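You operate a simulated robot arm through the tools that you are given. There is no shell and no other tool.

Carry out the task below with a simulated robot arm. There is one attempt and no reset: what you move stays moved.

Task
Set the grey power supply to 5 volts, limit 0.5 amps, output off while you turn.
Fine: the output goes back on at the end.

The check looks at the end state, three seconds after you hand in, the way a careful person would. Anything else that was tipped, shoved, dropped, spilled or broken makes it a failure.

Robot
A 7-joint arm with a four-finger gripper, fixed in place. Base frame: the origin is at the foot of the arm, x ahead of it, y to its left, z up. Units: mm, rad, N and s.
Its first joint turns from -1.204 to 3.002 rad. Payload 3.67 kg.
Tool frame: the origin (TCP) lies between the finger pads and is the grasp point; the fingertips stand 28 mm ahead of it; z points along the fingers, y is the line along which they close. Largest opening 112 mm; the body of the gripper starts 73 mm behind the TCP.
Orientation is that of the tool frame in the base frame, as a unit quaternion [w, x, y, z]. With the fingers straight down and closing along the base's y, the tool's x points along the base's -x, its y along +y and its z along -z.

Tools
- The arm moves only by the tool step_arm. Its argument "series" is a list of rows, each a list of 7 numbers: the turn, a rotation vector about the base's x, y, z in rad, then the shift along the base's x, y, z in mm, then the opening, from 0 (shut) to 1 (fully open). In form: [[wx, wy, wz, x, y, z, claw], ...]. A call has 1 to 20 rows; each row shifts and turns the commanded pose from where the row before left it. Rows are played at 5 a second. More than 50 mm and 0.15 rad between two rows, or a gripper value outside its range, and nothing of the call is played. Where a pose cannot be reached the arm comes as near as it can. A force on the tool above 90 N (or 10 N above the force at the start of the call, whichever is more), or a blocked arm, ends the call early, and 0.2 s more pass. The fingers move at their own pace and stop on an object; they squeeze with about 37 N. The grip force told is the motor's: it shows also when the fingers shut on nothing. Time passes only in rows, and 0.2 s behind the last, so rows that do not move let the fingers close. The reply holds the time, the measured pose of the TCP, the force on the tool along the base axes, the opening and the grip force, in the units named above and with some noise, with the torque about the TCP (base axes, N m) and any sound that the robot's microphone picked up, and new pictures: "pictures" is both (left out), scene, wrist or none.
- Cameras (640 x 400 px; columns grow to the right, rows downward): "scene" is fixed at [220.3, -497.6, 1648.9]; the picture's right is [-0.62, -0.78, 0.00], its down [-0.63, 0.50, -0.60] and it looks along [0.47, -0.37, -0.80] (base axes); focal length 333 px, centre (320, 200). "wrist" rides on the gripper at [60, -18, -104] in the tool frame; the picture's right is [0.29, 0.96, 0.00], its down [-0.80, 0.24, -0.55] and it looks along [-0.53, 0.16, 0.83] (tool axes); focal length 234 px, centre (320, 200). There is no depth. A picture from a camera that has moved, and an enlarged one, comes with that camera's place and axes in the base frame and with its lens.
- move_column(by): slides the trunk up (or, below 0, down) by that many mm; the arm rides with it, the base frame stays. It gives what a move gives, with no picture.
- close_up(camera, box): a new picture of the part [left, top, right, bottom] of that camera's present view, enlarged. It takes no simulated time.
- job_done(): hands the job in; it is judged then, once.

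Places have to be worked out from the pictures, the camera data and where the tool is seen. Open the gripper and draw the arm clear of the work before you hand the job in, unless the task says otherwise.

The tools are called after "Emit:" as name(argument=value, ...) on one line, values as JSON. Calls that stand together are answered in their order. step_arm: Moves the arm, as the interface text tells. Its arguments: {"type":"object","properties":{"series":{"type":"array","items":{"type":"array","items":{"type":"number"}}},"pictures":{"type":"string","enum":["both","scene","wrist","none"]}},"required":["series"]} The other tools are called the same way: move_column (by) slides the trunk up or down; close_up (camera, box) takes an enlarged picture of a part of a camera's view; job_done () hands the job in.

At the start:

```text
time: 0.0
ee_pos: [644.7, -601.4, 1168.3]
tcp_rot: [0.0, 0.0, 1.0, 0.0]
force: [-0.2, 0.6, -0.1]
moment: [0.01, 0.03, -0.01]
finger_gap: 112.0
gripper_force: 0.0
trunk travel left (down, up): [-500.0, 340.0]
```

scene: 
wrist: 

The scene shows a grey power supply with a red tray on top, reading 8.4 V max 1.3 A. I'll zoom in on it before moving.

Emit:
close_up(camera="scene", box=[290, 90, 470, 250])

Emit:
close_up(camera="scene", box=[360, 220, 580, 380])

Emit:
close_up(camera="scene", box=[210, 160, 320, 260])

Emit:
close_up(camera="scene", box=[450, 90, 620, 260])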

************

■ Directions for this task:
Each line in the data that holds the string "looks" should be found and copied.

■ Answer to this exercise:
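The check looks at the end state, three seconds after you hand in, the way a careful person would. Anything else that was tipped, shoved, dropped, spilled or broken makes it a failure.
- Cameras (640 x 400 px; columns grow to the right, rows downward): "scene" is fixed at [220.3, -497.6, 1648.9]; the picture's right is [-0.62, -0.78, 0.00], its down [-0.63, 0.50, -0.60] and it looks along [0.47, -0.37, -0.80] (base axes); focal length 333 px, centre (320, 200). "wrist" rides on the gripper at [60, -18, -104] in the tool frame; the picture's right is [0.29, 0.96, 0.00], its down [-0.80, 0.24, -0.55] and it looks along [-0.53, 0.16, 0.83] (tool axes); focal length 234 px, centre (320, 200). There is no depth. A picture from a camera that has moved, and an enlarged one, comes with that camera's place and axes in the base frame and with its lens.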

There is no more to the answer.